Islamic police in Indonesia's sharia stronghold seized thousands of firecrackers and cardboard trumpets after the city administration banned New Year's Eve celebrations for the first time, an official said Tuesday.
The Monday night raid on street stalls and shops selling the items followed a fatwa, or decree, by the clerical Ulema Consultative Assembly that said New Year's celebrations or wishing someone "Merry Christmas" was "haram" (forbidden) in the city of Banda Aceh.
The Banda Aceh government backed the fatwa by banning New Year's Eve celebrations in the city.
“This public-order operation ahead of New Year's Eve is to ensure residents are compliant with calls from the government and ulema," a senior Banda Aceh sharia police official Reza Kamilin told AFP.
"There should be no activity whatsoever to celebrate the turn of the year," Kamilin said.

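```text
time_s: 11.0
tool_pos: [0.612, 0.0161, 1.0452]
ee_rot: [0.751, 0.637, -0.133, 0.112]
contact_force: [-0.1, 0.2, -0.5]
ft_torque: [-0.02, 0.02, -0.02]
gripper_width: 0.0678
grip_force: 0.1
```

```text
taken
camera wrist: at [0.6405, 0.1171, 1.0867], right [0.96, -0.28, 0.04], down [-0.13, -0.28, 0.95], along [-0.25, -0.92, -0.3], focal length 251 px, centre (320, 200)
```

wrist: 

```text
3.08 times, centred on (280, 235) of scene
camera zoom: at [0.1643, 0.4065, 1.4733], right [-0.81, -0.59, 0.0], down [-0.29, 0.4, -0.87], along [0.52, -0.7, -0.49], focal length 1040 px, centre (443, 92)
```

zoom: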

The city ban is not technically legally binding but is being enforced by sharia police, whose role it is to "safeguard" morality.
Banda Aceh is the capital of Aceh province -- the only part of Indonesia that enforces Islamic law, or sharia -- where raids to enforce religious law are an everyday occurrence.
But this year is the first for any administration in the province to ban New Year's Eve celebrations, in a sign of growing draconianism that rights groups oppose.
Sharia police will also conduct raids on hotels and cafes, which have been warned not to celebrate the day, Kamilin said.
"We will dissolve any mass gatherings. If anyone is seen with firecrackers or trumpets, we will confiscate them," he said.
Other administrations in Aceh were reportedly also banning celebrations, saying Muslims should only celebrate the Islamic New Year.
Aceh began implementing sharia law after it was granted special autonomy in 2001. Authorities now regularly cane people caught gambling or drinking alcohol.
Indonesia is the world's biggest Muslim-majority nation, but most practise a moderate form of Islam, and New Year's Eve festivities are planned all over the country.